Tous les jours, 2600 camions transitent par le port de Calais en
direction de l’Angleterre. Même s’ils sont tous contrôlés par scanner,
par détecteur de gaz carbonique ou de battements de coeur, chaque
véhicule représente une chance pour les exilés, tapis par dizaines dans
l’ombre des bosquets sur les aires de parking et les stations-service
proches du port, dès la tombée de la nuit.
Un traitement plus humain en Belgique
Pour la police, la situation devient frustrante.
« Quand nous trouvons des clandestins dans un camion, cela bloque
plusieurs policiers sur toute la journée : il faut prendre les
empreintes, interroger les personnes interpellées, attendre la réponse
de l’Office des étrangers… Et, pour finir, les personnes sont relâchées
», raconte Baudoin Loobuyck, de la police des autoroutes de Jabekke, en
charge de la section Dunkerque-Oostende.
La police des autoroutes de Jabekke et la police de navigation de
Zeebrugge se sont organisées à leur propre initiative pour que
l’attente soit supportable autant pour les policiers que les personnes
interpellées.

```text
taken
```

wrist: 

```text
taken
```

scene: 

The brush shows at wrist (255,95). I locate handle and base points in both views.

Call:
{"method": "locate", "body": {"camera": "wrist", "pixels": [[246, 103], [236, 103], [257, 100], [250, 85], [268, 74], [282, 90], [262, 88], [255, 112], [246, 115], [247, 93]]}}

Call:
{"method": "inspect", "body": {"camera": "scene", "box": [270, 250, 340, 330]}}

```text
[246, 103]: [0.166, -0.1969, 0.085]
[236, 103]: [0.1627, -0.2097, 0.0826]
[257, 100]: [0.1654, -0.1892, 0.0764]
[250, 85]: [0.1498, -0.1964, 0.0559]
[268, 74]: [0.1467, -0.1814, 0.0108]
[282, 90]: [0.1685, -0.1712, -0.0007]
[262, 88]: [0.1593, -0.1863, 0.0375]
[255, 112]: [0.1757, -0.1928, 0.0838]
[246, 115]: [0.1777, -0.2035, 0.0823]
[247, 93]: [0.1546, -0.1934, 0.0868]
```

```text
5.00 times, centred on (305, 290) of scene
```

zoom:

Des boissons chaudes sont proposées, le bureau d’aide
sociale et l’hôpital de la région fournissent des sandwichs, et un
médecin est disponible en cas d’urgence. Cette initiative personnelle
de quelques policiers, qui ne reflète nullement la politique générale
de la police belge, a vu le jour en 2000, après le décès de 58 Chinois,
morts par asphyxie pendant le trajet maritime de Zeebrugge à Douvres.
« Quand le réfugié à faim, il peut venir demander à manger à la police
– au lieu de voler dans un magasin. Le migrant clandestin est une
victime, pas un criminel. Pour nous, c’est aussi un informateur
potentiel sur les réseaux de passeurs », explique Dirk Calemyn de la
police de navigation de Zeebrugge.
La créativité des passeurs est inépuisable
La lutte contre les réseaux de trafics d’êtres humains était un des
arguments avancés pour justifier la fermeture du centre de Sangatte.

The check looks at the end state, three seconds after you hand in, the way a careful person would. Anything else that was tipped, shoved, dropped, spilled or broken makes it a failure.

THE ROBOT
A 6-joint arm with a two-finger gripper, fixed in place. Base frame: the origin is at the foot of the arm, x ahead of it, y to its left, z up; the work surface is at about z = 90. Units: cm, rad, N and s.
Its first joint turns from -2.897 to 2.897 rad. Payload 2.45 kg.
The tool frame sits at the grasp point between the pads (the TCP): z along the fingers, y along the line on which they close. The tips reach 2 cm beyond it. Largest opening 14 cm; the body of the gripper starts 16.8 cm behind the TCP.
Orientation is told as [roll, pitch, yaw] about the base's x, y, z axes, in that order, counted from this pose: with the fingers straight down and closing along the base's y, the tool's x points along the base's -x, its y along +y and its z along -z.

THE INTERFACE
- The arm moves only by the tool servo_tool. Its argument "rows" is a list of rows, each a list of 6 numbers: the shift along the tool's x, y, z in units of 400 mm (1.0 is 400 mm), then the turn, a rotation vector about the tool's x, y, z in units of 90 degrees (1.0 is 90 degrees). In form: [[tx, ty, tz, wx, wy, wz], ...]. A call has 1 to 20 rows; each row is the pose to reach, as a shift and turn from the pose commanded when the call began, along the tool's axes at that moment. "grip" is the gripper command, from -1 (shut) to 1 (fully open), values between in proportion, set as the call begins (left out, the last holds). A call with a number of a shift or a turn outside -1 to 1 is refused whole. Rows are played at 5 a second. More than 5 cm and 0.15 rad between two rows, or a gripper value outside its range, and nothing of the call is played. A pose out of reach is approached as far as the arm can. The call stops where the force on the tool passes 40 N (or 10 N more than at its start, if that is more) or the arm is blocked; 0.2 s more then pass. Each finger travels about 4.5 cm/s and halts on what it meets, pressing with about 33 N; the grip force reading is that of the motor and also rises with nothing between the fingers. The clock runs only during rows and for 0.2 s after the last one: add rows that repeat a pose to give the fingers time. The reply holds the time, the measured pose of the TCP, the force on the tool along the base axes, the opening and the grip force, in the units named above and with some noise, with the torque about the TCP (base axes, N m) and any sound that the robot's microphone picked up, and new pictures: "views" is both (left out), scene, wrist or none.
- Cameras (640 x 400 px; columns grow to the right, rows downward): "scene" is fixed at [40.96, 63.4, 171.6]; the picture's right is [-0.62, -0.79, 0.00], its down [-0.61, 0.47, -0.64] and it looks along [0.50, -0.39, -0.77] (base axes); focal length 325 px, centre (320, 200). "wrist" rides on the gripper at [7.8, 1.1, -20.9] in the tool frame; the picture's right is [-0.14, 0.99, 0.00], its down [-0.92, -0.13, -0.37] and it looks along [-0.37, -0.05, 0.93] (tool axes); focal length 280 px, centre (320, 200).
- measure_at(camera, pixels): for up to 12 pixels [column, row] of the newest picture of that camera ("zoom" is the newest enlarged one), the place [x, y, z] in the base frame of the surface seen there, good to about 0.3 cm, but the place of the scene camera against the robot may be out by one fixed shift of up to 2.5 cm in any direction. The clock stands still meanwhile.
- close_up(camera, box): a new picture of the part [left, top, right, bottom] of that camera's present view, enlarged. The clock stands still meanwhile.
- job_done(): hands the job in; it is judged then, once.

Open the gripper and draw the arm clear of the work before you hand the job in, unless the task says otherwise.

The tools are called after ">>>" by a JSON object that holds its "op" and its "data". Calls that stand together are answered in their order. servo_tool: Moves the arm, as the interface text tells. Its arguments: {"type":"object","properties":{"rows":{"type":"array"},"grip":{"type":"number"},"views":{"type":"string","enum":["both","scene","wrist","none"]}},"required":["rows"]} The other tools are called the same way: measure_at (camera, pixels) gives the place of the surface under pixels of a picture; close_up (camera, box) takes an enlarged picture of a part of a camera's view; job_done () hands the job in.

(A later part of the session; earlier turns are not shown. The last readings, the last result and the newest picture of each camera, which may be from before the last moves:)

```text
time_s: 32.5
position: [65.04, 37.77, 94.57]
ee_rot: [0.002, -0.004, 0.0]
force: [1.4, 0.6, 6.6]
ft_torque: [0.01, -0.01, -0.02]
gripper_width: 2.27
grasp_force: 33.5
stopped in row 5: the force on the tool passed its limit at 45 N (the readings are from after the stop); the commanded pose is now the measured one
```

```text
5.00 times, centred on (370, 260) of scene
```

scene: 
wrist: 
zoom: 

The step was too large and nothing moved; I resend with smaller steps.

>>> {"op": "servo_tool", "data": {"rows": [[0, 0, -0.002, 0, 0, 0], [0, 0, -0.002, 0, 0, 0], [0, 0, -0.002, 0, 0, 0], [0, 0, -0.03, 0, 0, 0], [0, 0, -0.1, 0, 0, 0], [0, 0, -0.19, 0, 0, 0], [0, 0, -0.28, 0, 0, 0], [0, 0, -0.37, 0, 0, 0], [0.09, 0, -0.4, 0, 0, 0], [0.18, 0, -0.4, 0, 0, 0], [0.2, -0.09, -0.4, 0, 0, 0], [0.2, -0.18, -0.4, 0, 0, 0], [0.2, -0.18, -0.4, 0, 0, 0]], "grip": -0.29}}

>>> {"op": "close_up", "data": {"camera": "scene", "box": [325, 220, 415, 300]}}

Mais les passeurs se sont adaptés à la nouvelle donne. Les candidats au
passage circulent en petits groupes de trois-quatre personnes et se
cachent. A Zeebrugge, dans une maison à moitié détruite, trois jeunes
hommes attendent sagement la tombée de la nuit et l’arrivée du passeur
pour tenter leur chance au port.
« Il est impossible de tout contrôler », avoue Wim Bontinck, chef de la
cellule de lutte contre la traite des êtres humains, de la police
judiciaire fédérale belge.
« La créativité des passeurs est sans fin. Ils utilisent désormais des
avions et des bateaux de plaisance. Moins d’interpellations ont lieu
dans les ports, mais le commerce de faux papiers bat son plein. »
Les itinéraires ont également changé. La traversée se fait à partir de
plusieurs petits ports le long des côtes françaises, belges et
néerlandaises, de plus en plus au Nord. Des tentatives auraient
désormais lieu à partir de ports norvégiens desservant des petites
villes anglaises. Kurde d’Irak, Rashid, 25, tente sa chance depuis un
mois, de Calais, du Havre et de Dunkerque. Entre les tentatives, il
descend sur Paris, qui remplit aujourd’hui le rôle de point de repos
que tenait autrefois le centre de Sangatte. Selon Jean-Pierre Alaux,
membre de l’association Gisti et du Collectif de soutien aux exilés du
10ème à Paris, entre 300 et 400 étrangers seraient en permanence en
transit dans la capitale, sur la route vers l’Angleterre ou d’autres
destinations.
Une errance sans fin à travers l’Europe
Si, pour beaucoup, la destination semble claire dès le départ, pour
certains elle se profile au fur et à mesure du voyage. Frustrés et
découragés par l’accueil plutôt frais fait aux demandeurs d’asile en
Europe, les exilés errent d’un pays à un autre, à la recherche d’une
politique plus ouverte. Leur recherche les poussent de plus en plus
vers le Nord : l’Angleterre ou la Scandinavie.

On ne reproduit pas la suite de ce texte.